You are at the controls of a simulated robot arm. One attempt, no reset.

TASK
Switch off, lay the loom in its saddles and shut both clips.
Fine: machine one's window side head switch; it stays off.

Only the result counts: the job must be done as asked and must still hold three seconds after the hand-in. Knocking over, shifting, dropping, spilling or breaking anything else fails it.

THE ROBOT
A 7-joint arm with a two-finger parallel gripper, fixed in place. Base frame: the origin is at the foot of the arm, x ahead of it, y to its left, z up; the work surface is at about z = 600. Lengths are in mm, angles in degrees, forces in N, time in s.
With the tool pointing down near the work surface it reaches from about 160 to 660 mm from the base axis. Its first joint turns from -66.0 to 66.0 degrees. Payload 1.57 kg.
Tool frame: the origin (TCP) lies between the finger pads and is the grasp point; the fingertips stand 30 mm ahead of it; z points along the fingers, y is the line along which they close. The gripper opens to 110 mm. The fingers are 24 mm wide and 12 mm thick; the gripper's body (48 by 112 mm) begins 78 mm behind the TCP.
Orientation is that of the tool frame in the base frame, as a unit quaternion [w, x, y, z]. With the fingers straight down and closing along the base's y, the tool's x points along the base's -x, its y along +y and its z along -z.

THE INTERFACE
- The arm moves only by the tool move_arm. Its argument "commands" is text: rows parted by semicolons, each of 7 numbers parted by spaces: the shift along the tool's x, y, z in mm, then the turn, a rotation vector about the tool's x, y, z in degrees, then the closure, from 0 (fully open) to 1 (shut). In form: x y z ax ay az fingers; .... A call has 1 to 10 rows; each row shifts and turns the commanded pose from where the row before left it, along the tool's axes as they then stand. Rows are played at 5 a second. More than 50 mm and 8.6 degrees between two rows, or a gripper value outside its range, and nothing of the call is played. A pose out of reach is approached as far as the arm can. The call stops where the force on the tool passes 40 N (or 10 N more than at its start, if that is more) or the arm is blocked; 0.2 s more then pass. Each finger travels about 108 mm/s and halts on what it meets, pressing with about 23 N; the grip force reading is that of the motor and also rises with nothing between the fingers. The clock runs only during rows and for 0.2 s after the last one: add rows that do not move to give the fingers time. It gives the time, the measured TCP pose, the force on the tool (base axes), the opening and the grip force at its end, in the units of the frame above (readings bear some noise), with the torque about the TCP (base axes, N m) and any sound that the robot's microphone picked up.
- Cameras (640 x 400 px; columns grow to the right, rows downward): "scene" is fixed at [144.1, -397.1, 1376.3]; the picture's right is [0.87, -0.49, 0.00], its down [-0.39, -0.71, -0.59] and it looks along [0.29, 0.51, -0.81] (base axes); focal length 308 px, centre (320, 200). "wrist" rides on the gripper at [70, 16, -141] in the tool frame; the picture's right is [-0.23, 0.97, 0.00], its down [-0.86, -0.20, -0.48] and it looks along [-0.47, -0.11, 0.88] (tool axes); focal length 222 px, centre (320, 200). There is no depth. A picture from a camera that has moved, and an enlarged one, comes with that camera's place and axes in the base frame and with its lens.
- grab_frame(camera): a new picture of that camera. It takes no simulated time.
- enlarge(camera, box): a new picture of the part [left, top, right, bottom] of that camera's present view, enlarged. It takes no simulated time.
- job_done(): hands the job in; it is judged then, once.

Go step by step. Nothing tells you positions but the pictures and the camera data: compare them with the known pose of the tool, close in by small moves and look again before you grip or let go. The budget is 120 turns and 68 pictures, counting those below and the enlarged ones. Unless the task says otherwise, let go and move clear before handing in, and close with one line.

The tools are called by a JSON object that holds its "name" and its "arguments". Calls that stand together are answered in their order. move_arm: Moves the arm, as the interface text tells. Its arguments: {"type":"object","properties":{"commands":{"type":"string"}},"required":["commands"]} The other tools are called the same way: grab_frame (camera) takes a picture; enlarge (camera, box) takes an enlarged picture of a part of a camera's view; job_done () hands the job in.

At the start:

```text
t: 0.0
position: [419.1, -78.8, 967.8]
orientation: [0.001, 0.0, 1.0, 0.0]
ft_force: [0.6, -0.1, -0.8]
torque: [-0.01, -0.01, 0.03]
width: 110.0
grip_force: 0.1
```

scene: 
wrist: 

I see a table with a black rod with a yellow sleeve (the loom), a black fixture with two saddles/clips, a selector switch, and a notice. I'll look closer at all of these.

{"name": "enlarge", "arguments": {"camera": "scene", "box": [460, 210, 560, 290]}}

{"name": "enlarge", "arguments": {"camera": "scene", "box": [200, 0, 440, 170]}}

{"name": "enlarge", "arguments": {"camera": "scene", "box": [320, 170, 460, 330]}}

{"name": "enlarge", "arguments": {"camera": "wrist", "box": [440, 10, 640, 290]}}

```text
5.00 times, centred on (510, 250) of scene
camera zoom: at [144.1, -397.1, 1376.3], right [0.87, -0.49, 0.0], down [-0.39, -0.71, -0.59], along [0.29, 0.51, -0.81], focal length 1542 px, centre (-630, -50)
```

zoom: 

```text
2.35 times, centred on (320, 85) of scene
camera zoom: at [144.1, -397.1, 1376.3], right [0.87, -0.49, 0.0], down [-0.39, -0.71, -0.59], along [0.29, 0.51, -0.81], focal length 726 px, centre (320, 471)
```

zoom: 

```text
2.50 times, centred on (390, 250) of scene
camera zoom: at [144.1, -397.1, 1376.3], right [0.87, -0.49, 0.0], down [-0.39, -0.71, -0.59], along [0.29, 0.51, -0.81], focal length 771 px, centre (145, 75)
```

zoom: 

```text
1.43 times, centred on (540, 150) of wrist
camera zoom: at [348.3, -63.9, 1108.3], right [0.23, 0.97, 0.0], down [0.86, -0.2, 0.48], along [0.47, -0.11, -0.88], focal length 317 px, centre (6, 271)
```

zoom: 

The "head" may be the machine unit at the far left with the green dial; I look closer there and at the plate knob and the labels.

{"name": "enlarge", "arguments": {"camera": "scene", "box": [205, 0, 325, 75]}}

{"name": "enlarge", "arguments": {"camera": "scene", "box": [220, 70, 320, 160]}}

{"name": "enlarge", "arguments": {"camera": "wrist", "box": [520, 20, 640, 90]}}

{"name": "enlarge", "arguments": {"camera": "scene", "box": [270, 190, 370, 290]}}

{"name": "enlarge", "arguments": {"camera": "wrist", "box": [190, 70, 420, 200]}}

----------------------------------------

### EXCERPTED TEXT

We had a guest pastor preaching at our church this last weekend, speaking on the subject of marriage. That’s a pretty big canvas for a 40-odd minute sketch to fill, but he gamely dipped his brush in the paint and slapped it on vigorously. (Although I was both surprised and a little crestfallen that he didn’t start by gazing across the congregation and solemnly intoning, “Mawwige… mawwige is wot bwings us togevver today” --- if the Impressive Clergyman of Princess Bride fame could do it with a straight face, I thought our guest pastor also could have --- but apparently my sense of humour is just a little too eclectic for a sermon.) It was a pretty good message all in all, but when my wife asked me afterwards what I thought of it, I expressed my disappointment that he employed the usual hoary old stereotypical image of all males as sex-crazed, sports obsessed morons. My wife has somehow managed to perfect the technique of rolling her eyes without really rolling them, favouring me with that sideways look of hers I’ve come to know very well over the years.
 
“Well,” she observed mildly, “that’s because so many of them are.”
“I’m not,” I retorted.
“Wouldn’t have married you if you were,” she informed me. “But that doesn’t change the truth about his ‘stereotypical’ image of men.”

----------------------------------------

### EXERCISE GOAL
Supply the part of the excerpted text that comes after its last sentence.

### WRITTEN RESPONSE
               
Yeah, well. Game, set and match to my wife. (Is that a correct sports metaphor? I’m not completely sure. Because no, I’m not sports-obsessed. In fact, I tend to agree with Orwell’s famous dictum about organized sport… yeah, that one concerning sports being not about fair play, just war minus the shooting.) Because the thing about stereotypes is, neatly wrapped up in the two diverging points of view quoted at the head of this post, there’s a very simple reason why they exist and why we employ them all the time in literature and film: because real-life people make them true, even though they paint a very incomplete picture of the subtle realities behind those stereotypes. I suppose, on one level, stereotypes are a kind of Occam’s Razor in humanity’s endless preoccupation with navel-gazing. (William of Occam, a 14th century English cleric and philosopher, famously observed that, all else being equal, the simplest answer to a problem is usually the correct one.) Humans are simultaneously hideously complex --- witness the stereotype of males constantly and vainly attempting to understand the female --- and at times laughably simple --- witness the existence of stereotypes. So reducing human nature down to a few basic stereotypes is understandable.
               
Except…
 
As Nancy Kress observes, they only reveal a part of the whole. As writers, we need to be aware of that and make sure we don’t fall into the trap of making stereotypes of our characters. That laughing, sneering villain twirling his moustache as he ties the helpless maiden to the railway tracks? There needs to be a reason why he’s like that, and it would be very helpful for us to know, or at least suspect it --- or he’s just a caricature of a real human being, that is, a stereotype. Providing the reader some backstory why he is the way he is --- and just so you’re aware, we don’t necessarily need to know every last aching detail about it, just enough to tantalize and whet our appetites --- will add depth and richness and realism to him.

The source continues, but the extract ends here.